begin Document

A conventional spiral separator for mineral separation has a pair of spirals, or helical sluices, mounted coaxially about a vertical central column, a pulp of water and the minerals to be separated being fed into the upper ends of the spirals to flow down them and form bands or strata containing minerals of different density characteristics, splitter blades mounted at intervals in each spiral dividing the strata, and take-off openings, normally circular, carrying off the material to one side of the splitter blade.
The characteristics of different types of pulp may, however, vary considerably, and the location of take-offs which may be satisfactory for one mineral separation operation may be quite unsatisfactory for another.
It is uneconomical to provide a range of spiral concentrators with take-offs located differently, or to reposition the take-offs of an existing mineral separation apparatus, and it is well known to attempt to compensate for flow variations of different kinds of pulp by angular adjustment of the splitter blades. This, however, is not fully satisfactory as a splitter blade, to achieve good results, should be directed into the flow of the pulp, and not across it. When a splitter blade is turned either inwards or outwards, with respect to the spiral, with the object of taking off the desired proportion of pulp into concentrate, the continuity of the flow of the pulp is adversely affected and sand barring of the pulp takes place in the spiral.
The present invention has been devised with the principal object of providing, for a spiral separator, a take-off assembly which may be adjusted to give very good results for pulps having a wide range of characteristic differences.

end Document
begin Provided data

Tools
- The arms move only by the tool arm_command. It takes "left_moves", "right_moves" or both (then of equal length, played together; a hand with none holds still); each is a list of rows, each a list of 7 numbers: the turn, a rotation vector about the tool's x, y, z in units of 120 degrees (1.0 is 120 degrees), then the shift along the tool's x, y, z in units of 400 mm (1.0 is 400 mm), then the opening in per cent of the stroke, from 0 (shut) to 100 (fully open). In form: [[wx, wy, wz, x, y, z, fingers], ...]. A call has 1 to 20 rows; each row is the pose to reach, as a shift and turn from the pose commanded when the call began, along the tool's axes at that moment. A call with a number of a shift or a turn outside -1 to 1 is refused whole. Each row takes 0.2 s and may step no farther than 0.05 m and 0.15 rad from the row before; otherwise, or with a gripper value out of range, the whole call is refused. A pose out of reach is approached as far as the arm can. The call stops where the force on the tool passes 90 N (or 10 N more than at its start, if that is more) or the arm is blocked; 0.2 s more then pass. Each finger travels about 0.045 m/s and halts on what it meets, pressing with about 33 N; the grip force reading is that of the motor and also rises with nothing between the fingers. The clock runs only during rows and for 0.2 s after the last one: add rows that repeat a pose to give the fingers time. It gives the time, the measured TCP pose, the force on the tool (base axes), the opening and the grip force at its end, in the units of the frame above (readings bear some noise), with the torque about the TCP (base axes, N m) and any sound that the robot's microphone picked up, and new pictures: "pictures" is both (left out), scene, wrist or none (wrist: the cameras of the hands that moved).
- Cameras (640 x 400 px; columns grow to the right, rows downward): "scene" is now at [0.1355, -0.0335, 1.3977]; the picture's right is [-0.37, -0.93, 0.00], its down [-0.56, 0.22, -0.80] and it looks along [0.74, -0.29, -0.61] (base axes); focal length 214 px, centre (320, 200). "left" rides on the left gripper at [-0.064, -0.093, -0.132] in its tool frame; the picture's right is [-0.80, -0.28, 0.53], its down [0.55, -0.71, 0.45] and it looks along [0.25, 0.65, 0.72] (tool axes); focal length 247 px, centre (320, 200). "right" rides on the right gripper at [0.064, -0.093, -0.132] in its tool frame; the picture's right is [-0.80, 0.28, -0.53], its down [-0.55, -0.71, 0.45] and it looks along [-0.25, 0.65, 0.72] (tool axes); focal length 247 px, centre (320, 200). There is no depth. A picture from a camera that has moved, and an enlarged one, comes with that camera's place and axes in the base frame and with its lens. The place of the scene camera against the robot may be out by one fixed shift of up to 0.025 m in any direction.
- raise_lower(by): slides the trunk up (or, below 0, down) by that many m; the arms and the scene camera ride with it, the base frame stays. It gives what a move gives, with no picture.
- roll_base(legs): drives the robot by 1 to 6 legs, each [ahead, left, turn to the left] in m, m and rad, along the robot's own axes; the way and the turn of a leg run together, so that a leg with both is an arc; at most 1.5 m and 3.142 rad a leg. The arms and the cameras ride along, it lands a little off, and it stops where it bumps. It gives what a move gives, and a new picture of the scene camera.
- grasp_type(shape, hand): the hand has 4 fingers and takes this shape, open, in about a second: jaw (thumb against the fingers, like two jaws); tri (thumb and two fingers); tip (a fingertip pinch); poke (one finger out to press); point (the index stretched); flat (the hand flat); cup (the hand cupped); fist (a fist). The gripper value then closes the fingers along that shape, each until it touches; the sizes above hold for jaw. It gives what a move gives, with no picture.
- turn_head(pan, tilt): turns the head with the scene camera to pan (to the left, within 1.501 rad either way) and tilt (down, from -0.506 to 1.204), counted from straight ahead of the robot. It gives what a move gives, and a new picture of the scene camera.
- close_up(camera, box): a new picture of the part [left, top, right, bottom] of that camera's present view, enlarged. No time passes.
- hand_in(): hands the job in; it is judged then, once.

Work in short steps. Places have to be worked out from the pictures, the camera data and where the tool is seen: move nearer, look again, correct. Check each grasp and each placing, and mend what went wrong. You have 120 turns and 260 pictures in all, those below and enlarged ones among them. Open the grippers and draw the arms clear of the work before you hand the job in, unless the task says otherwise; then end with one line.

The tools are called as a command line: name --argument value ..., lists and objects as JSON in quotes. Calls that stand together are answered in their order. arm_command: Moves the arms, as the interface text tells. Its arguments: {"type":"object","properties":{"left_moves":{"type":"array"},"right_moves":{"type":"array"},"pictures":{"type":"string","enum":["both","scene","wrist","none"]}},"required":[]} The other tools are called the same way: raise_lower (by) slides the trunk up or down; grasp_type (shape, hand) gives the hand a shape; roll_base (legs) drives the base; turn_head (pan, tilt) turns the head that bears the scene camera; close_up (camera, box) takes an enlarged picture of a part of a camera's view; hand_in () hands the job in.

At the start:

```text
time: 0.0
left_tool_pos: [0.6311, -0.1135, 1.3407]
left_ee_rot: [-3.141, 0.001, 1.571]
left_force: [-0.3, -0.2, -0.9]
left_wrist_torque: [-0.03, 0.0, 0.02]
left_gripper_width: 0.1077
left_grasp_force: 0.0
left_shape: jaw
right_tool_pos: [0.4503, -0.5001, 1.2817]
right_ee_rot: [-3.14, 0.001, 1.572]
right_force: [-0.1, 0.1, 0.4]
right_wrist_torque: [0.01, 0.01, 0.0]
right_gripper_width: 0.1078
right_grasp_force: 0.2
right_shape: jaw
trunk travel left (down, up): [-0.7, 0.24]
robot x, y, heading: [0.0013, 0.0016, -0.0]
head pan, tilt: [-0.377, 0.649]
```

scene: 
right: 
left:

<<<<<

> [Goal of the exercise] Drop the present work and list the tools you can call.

end Provided data

Return the document unchanged, from "A conventional spiral" to its end.

A conventional spiral separator for mineral separation has a pair of spirals, or helical sluices, mounted coaxially about a vertical central column, a pulp of water and the minerals to be separated being fed into the upper ends of the spirals to flow down them and form bands or strata containing minerals of different density characteristics, splitter blades mounted at intervals in each spiral dividing the strata, and take-off openings, normally circular, carrying off the material to one side of the splitter blade.
The characteristics of different types of pulp may, however, vary considerably, and the location of take-offs which may be satisfactory for one mineral separation operation may be quite unsatisfactory for another.
It is uneconomical to provide a range of spiral concentrators with take-offs located differently, or to reposition the take-offs of an existing mineral separation apparatus, and it is well known to attempt to compensate for flow variations of different kinds of pulp by angular adjustment of the splitter blades. This, however, is not fully satisfactory as a splitter blade, to achieve good results, should be directed into the flow of the pulp, and not across it. When a splitter blade is turned either inwards or outwards, with respect to the spiral, with the object of taking off the desired proportion of pulp into concentrate, the continuity of the flow of the pulp is adversely affected and sand barring of the pulp takes place in the spiral.
The present invention has been devised with the principal object of providing, for a spiral separator, a take-off assembly which may be adjusted to give very good results for pulps having a wide range of characteristic differences.